M. Boutros Boutros Ghali, diplomate au long cours, n’a pas une bonne image dans le monde arabe, y compris dans son pays, l’Egypte, où le gouvernement vient de lui confier la présidence de la Commission nationale chargée de la promotion des droits de l’homme.

Une Commission que le gouvernement voudrait indépendante, car constituée en grande partie d’intellectuels choisis en dehors des cercles du pouvoir, à l’exception de son président M. Boutros Ghali.

Si l’image que projette M. Ghali dans les pays arabes n’est pas raisonnablement positive, cela n’est pas dû au fait qu’il soit reconnu comme incompétent, bien au contraire, mais parce que tout simplement les dirigeants arabes lorsqu’ils ne sont pas musulmans suscitent une sorte de désaffection à leur endroit de la part de la population musulmane de ces pays laquelle constitue la grande majorité. Et en Algérie, être par exemple Arabe chrétien, comme l’est M. Boutros Ghali, est antinomique pour ne pas dire plus. La persistance dans ce jugement dans la population arabe musulmane reflète un peu l’échec des systèmes éducatifs dans ces pays, qui n’ont pas encore introduit dans les matières enseignées dans leurs établissements la notion de la liberté de pensée qui est à la base même du développement de la personne humaine, une personne libre, jouissant de son libre arbitre et de ses conséquences aux plans social, politique et culturel qui sont le respect et l’acceptation de l’autre qui sont à l’origine de l’apparition des régimes démocratiques modernes...

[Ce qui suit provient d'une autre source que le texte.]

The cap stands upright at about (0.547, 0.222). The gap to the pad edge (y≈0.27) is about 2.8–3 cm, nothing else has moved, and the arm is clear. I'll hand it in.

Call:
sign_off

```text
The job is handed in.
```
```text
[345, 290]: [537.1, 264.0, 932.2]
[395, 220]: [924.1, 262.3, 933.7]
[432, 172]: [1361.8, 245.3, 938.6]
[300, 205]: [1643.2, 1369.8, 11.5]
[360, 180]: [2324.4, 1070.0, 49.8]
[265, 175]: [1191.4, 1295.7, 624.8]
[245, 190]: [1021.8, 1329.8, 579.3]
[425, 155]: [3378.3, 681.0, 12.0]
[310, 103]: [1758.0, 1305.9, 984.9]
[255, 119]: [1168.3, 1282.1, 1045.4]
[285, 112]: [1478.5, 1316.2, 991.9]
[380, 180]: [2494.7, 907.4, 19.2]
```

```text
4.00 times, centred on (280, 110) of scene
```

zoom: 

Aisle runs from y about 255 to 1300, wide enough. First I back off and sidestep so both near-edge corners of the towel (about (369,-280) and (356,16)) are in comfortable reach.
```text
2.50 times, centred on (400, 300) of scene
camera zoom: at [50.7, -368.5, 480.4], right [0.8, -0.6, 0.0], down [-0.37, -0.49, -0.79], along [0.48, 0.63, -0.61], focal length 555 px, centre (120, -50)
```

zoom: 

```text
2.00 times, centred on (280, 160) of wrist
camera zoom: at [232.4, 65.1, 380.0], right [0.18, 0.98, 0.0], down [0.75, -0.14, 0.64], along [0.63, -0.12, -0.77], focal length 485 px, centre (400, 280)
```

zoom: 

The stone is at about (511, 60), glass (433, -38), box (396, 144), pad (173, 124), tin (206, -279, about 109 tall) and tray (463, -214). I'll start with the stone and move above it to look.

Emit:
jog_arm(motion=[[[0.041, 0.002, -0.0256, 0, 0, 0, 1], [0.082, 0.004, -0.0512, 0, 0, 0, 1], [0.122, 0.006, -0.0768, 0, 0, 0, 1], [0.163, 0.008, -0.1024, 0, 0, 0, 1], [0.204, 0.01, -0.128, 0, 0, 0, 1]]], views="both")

Ce dernier, intervenant dans une émission consacrée à l’histoire contemporaine intitulée « témoin de l’histoire » animée par un animateur très controversé de la chaîne El-Djazira, en l’occurrence, ici, M. Ahmed Mansour, qui affiche son antiaméricanisme au grand jour et surtout à l’antenne de cette chaîne, ce qui a mis les dirigeants de celle-ci et le gouvernement du Qatar dans l’embarras, il y a peu, vis-à-vis des autorités américaines. Celui-ci a couvert, il est vrai, d’une manière peu conventionnelle, la première bataille de Falloudja. Les Américains l’accusant d’avoir fourni une tribune favorisant les groupes armés qui se battaient dans la ville contre le Américains et d’avoir servi de relais pour faire passer des messages entre les différents groupes. Il faut savoir gré aux autorités qataries d’avoir résisté aux pressions des Américains et d’avoir maintenu à son travail M. Mansour, bien qu’elles l’aient éloigné de son port d’attache Doha pour le placer au Caire, démontrant ainsi qu’on pouvait être l’allié de Etats-Unis et avoir une politique indépendante.

On aurait pu penser que M. Mansour et M. Ghali allaient avoir une attitude identique, s’agissant d’apprécier la politique américaine dans le monde, M. Boutros Ghali ayant des raisons d’en vouloir aux Américains qui l’ont empêché d’endosser un deuxième mandat à la tête de Nations unies. Il n’en a rien été, M. Boutros Ghali et M. Mansour ont fait la démonstration qu’ils appartenaient à deux écoles de pensée complètement différentes, M. Mansour faisant encore une fois la démonstration de sa façon peu conventionnelle d’exercer son métier, en assumant à l’antenne ses propres positions partisanes qui étaient exposées au grand jour et devant des millions de téléspectateurs.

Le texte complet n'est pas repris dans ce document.